**Goal of the exercise**
Give the data below again exactly as it stands. Omit the pictures. Give them as a JSON list of strings, one for each line, with blank lines left out.

**Collected material**
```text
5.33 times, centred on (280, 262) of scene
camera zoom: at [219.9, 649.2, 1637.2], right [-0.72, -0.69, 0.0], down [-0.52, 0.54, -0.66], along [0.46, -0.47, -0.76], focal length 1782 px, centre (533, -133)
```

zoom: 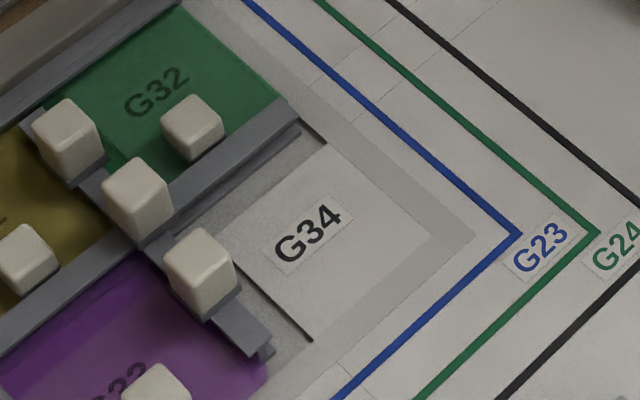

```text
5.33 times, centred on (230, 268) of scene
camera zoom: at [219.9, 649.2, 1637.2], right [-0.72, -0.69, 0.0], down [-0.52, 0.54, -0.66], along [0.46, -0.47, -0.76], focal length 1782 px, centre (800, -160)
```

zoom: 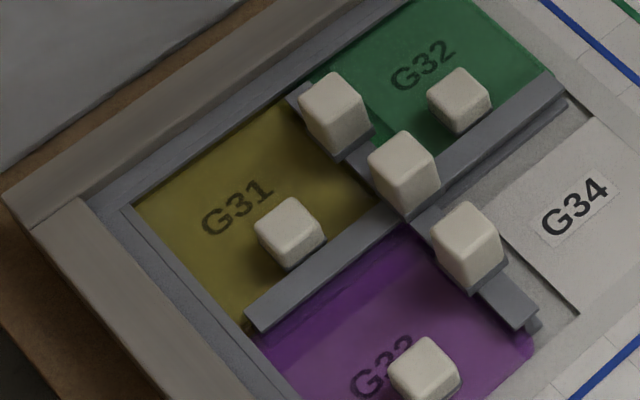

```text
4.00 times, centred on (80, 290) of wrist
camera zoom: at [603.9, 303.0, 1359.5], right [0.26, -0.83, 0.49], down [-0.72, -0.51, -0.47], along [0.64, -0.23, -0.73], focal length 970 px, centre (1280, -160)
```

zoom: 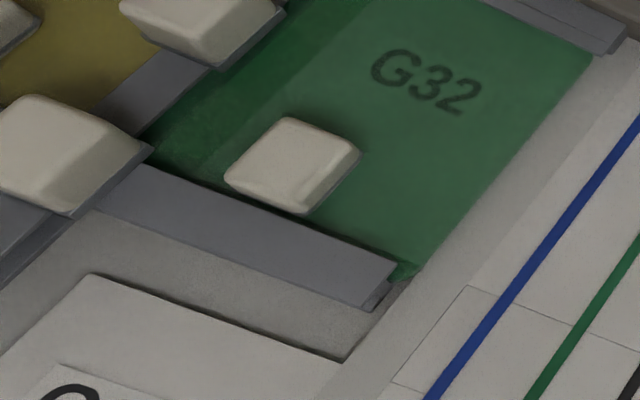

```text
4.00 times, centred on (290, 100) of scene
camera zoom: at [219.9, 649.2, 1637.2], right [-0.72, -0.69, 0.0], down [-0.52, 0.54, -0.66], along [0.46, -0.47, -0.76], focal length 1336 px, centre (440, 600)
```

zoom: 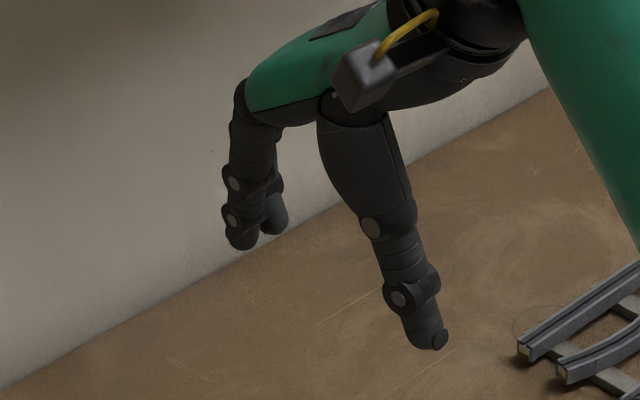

**Task solution**
[
  "```text",
  "5.33 times, centred on (280, 262) of scene",
  "camera zoom: at [219.9, 649.2, 1637.2], right [-0.72, -0.69, 0.0], down [-0.52, 0.54, -0.66], along [0.46, -0.47, -0.76], focal length 1782 px, centre (533, -133)",
  "```",
  "zoom: ",
  "```text",
  "5.33 times, centred on (230, 268) of scene",
  "camera zoom: at [219.9, 649.2, 1637.2], right [-0.72, -0.69, 0.0], down [-0.52, 0.54, -0.66], along [0.46, -0.47, -0.76], focal length 1782 px, centre (800, -160)",
  "```",
  "zoom: ",
  "```text",
  "4.00 times, centred on (80, 290) of wrist",
  "camera zoom: at [603.9, 303.0, 1359.5], right [0.26, -0.83, 0.49], down [-0.72, -0.51, -0.47], along [0.64, -0.23, -0.73], focal length 970 px, centre (1280, -160)",
  "```",
  "zoom: ",
  "```text",
  "4.00 times, centred on (290, 100) of scene",
  "camera zoom: at [219.9, 649.2, 1637.2], right [-0.72, -0.69, 0.0], down [-0.52, 0.54, -0.66], along [0.46, -0.47, -0.76], focal length 1336 px, centre (440, 600)",
  "```",
  "zoom: "
]